** Start of Supplied data **

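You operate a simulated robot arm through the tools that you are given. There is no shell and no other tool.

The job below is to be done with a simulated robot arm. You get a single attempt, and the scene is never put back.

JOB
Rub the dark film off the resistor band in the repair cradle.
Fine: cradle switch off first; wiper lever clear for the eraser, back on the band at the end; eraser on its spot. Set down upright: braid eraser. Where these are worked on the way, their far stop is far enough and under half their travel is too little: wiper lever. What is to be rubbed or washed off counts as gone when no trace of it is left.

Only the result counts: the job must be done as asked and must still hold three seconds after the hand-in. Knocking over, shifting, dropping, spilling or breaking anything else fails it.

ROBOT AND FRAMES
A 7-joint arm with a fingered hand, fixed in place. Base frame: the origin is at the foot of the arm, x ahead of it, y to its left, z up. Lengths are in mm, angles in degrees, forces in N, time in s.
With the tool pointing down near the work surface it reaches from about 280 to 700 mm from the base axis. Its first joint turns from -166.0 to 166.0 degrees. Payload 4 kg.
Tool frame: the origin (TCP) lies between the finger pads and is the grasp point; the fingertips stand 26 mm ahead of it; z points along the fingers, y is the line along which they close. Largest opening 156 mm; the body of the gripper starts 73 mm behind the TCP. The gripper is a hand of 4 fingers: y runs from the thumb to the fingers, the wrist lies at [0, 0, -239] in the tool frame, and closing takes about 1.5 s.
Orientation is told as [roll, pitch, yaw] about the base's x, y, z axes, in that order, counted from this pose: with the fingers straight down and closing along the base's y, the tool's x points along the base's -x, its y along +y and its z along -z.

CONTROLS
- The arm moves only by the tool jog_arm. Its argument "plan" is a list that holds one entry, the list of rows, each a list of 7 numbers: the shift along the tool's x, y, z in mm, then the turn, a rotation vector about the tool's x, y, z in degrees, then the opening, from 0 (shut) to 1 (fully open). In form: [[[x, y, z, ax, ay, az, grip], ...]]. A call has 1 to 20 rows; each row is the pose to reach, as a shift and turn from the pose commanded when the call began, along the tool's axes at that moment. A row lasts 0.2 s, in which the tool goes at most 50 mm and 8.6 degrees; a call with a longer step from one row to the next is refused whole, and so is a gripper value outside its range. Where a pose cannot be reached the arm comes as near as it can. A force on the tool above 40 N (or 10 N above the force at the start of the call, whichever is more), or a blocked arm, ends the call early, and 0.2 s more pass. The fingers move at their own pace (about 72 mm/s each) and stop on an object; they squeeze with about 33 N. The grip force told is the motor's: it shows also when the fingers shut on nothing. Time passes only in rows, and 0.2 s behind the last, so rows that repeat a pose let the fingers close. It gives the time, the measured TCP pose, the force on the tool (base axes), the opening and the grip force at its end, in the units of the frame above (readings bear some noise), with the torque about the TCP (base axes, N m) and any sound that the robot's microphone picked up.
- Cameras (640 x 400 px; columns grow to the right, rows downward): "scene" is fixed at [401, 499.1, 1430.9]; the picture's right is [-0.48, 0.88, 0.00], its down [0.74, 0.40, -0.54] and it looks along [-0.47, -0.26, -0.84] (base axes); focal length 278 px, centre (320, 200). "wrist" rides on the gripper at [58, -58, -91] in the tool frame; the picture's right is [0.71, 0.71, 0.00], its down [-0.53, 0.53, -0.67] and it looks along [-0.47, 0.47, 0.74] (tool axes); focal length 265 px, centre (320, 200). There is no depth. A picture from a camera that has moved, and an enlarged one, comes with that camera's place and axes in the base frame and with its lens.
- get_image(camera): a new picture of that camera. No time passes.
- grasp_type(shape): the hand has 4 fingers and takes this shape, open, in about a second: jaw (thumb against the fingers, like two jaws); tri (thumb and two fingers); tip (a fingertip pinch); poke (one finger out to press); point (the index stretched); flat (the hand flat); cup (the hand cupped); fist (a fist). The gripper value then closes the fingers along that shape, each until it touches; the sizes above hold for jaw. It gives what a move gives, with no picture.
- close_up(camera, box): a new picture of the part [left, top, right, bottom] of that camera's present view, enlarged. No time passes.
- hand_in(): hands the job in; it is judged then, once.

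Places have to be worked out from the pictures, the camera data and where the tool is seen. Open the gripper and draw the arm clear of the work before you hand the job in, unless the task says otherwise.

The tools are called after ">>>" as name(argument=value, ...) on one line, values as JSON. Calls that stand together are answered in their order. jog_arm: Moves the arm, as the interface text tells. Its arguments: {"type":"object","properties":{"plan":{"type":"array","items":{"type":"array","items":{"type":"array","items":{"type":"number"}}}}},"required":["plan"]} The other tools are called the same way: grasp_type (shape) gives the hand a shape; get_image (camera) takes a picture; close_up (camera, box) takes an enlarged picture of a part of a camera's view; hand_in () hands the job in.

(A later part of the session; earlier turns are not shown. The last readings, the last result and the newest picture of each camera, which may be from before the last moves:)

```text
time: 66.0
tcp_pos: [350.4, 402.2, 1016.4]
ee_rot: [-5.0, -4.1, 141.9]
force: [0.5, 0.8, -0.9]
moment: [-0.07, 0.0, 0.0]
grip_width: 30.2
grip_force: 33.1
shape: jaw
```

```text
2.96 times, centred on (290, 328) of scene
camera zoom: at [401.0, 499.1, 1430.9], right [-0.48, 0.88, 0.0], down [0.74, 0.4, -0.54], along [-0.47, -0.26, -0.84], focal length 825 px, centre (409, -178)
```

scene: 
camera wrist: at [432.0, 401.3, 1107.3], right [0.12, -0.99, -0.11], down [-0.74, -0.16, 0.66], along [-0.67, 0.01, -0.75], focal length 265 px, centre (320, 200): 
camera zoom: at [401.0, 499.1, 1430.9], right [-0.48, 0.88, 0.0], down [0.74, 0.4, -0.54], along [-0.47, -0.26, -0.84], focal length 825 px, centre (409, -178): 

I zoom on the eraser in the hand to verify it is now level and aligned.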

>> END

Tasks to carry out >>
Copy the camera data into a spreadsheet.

** End of Supplied data **
** Start of Selected extract **

12 F3d 1110 United States v. B Young

12 F.3d 1110

UNITED STATES of America, Plaintiff-Appellee,
v.
Henry B. YOUNG, Defendant-Appellant.

No. 93-35074.

United States Court of Appeals, Ninth Circuit.

Submitted Oct. 27, 1993.*
Decided Dec. 1, 1993.

NOTICE: Ninth Circuit Rule 36-3 provides that dispositions other than opinions or orders designated for publication are not precedential and should not be cited except when relevant under the doctrines of law of the case, res judicata, or collateral estoppel.

Before: KILKENNY, SNEED, and FERGUSON, Circuit Judges.

1

MEMORANDUM**

2

Henry Bernard Young, a federal prisoner, appeals pro se the district court's denial of his 28 U.S.C. Sec. 2255 motion to vacate, set aside, or correct his sentence. We affirm.

I.

FACTS AND PRIOR PROCEEDINGS

3

Henry Young was charged by a superseding indictment with possession of cocaine and cocaine base with intent to distribute, 21 U.S.C. Sec. 841, distribution of cocaine and cocaine base, 21 U.S.C. Sec. 841, and conspiracy to distribute cocaine and cocaine base in violation of 21 U.S.C. Sec. 846.1 A jury found Young guilty on all counts charged, and the judge sentenced him to 120 months in custody and a supervised release term of 60 months. This court affirmed Young's conviction on direct appeal. United States v. Young, No. 90-30209, unpublished memorandum disposition (9th Cir. Oct. 16, 1991).

4

Young subsequently filed a 28 U.S.C. Sec. 2255 motion to vacate his conviction and sentence, contending that the superseding indictment was unconstitutional. The basis of Young's claim is that the original superseding indictment is missing from the court record. What appears in its place is a copy obtained from the United States Marshal's Service. The district court denied Young's motion. Young timely appeals.

II.

STANDARD OF REVIEW

5

We review the sufficiency of an indictment de novo. Grady v. United States, 929 F.2d 468, 470 (9th Cir.1991). When a defendant does not challenge the indictment before the verdict, we will construe the indictment liberally in favor of validity. United States v. Pheaster, 544 F.2d 353, 361 (9th Cir.1976), cert. denied, 429 U.S. 1099 (1977).

III.

DISCUSSION

6

Young contends that the superseding indictment was constitutionally invalid because (1) it was not signed by the grand jury foreperson, (2) the grand jury did not vote on the charges in the indictment, and (3) the court record does not contain the original superseding indictment. These contentions lack merit.

** End of Selected extract **

Tasks to carry out >>
a. Reproduce the wording of the selected extract between "We review the" and "contentions lack merit.", with both ends included.
b. Add the next paragraphs of the selected extract.

The answers >>
a.
We review the sufficiency of an indictment de novo. Grady v. United States, 929 F.2d 468, 470 (9th Cir.1991). When a defendant does not challenge the indictment before the verdict, we will construe the indictment liberally in favor of validity. United States v. Pheaster, 544 F.2d 353, 361 (9th Cir.1976), cert. denied, 429 U.S. 1099 (1977).

III.

DISCUSSION

6

Young contends that the superseding indictment was constitutionally invalid because (1) it was not signed by the grand jury foreperson, (2) the grand jury did not vote on the charges in the indictment, and (3) the court record does not contain the original superseding indictment. These contentions lack merit.

b.
A.

7

The requirement that the grand jury foreperson sign the indictment is a formality, and the absence of the signature "is a mere technical irregularity that is not necessarily fatal to the indictment." Hobby v. United States, 468 U.S. 339, 345 (1984) (citing Frisbie v. United States, 157 U.S. 160, 163-65 (1895)). To be valid, an indictment must inform a defendant of the charges against him with sufficient clarity that he can adequately defend or plead his case. United States v. James, 980 F.2d 1314, 1316 (9th Cir.1992), cert. denied, 1993 U.S. LEXIS 5292 (U.S. Oct. 4, 1993). Absent prejudice to the accused, a conviction will not be reversed "merely because a 'minor or technical deficiency in the indictment is later discovered.' " Id. (quoting United States v. Normandeau, 800 F.2d 953, 958 (9th Cir.1986)).

8

Here, Young has shown no prejudice resulting from the omission of the foreperson's signature on the indictment. The indictment against Young clearly indicated the crimes charged, the governing statutes, and the quantity of controlled substances involved, thus providing Young with sufficient notice of the charges against him. See United States v. Zavala, 839 F.2d 523, 526 (9th Cir.) (per curiam), cert. denied, 488 U.S. 831 (1988) (indictment was valid even though [one count] did not specify the quantity of controlled substances); Normandeau, 800 F.2d at 958 (indictment was valid even though it did not specify what law had been violated). Thus, the absence of the foreperson's signature did not render the indictment against Young constitutionally invalid.

B.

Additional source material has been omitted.